Write out the line with "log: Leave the" and every later line through the end of the data below, exactly as given, with no pictures in the copy.

### Recorded information
-----
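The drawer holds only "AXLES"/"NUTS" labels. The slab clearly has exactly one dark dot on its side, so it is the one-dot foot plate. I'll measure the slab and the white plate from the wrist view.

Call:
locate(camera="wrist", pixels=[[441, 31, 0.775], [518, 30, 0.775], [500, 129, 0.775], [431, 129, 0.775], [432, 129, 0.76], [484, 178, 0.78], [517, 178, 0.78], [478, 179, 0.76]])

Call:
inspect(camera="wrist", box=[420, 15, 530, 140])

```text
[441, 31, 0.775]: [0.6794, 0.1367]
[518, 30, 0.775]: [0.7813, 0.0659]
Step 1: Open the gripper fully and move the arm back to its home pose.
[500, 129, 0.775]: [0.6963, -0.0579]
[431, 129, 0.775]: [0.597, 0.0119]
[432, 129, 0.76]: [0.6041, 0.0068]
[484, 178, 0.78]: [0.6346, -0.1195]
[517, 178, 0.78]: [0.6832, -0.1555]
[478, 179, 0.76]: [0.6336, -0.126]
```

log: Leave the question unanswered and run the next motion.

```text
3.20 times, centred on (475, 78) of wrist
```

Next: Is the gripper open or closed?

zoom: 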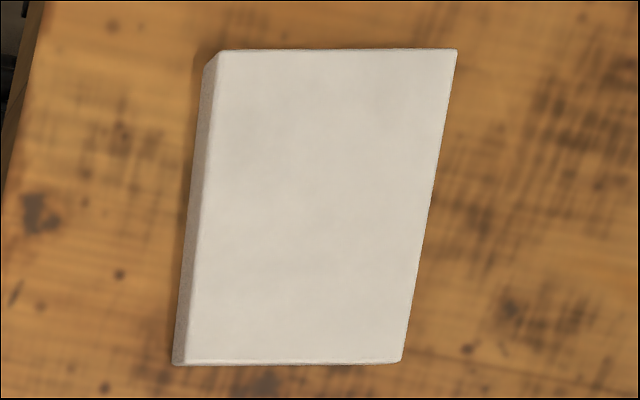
-----
### Solution to this exercise
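log: Leave the question unanswered and run the next motion.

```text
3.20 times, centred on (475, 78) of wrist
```

Next: Is the gripper open or closed?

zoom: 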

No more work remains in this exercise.